Everyone is familiar with Dickens novel Great Expectations, which stars the evil Miss Havisham engineering a controversial relationship between the sweet orphan Pip and her adopted daughter Estella. In modern day terms, the dynamics of this relationship can be succulently termed the ‘treat ‘em mean, keep ‘em keen’ scenario (from now on TMKK). The question is then, would Pip have still been so utterly devoted to winning the affections of the arrogant Estella, had she immediately given in to his leanings? Was the admiration that he had for her, inexplicitly bound up with the denial of what he wanted? Or would he have quickly tired of her and moved on if there was no gaming aspect to his juvenile courtship with the prim little snob? Maybe yes, maybe no – I don’t know.
What I do know, however, is that the TMKK game is, and has for a long time, been prevalent amongst my courting friends. In fact, one of my longest suffering friends fought with the afflictions of the TMKK game for nearly three years. It took her that long to rinse the heart from her eyes and realise, he was not a prince in a frog outfit, he just wasn’t interested in her – and the only reason that he was occasionally bed-shared with her was, well, because he couldn’t help himself. She is, after all, one hell of a lady.
But, I am aware, that I am talking about this as if I am inoculated, which is of course, incorrect. About a year ago, I met a hot guy. He represented everything that I wanted in my life at that time. He was tidy (yes – this is high in my list of priorities, don’t ask), intelligent (he read books and was witty), he was stylish (wore a careful mix of smart and trendy, new and old) – and he had a job (a.k.a. he was – and very much still is – independent and had a sense of self worth).
Everything started perfectly; the first date was full laughs, looks and sparks. Excellent. A few like this followed and then a bizarre thing began happening. Rather than turning up with flowers, he started to arrive late. I chose, at the time, to ignore this and except his excuses (stuck in the office, traffic, my brother called…) as genuine because I am, after all, a reasonable person – I told myself.

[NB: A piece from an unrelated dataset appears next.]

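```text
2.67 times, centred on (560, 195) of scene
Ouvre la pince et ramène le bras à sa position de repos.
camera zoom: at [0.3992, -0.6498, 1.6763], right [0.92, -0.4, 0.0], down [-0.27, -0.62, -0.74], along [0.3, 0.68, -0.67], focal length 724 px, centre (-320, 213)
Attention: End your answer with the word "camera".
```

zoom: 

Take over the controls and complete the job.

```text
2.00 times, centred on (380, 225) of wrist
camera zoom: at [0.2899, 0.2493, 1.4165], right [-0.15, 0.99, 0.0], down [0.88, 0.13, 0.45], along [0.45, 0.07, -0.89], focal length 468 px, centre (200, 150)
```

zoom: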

I’ll spare both you and I the grim details of the events that followed other than to say that his phone number was, or should I say has been, deleted on numerous occasions, notably after either a booty call or a shameless drink dialling experience. With retrospect, this was the TMKK game at its finest: there was no punishment too great that this man could inflict on me that I would not tolerate In The Name of Love.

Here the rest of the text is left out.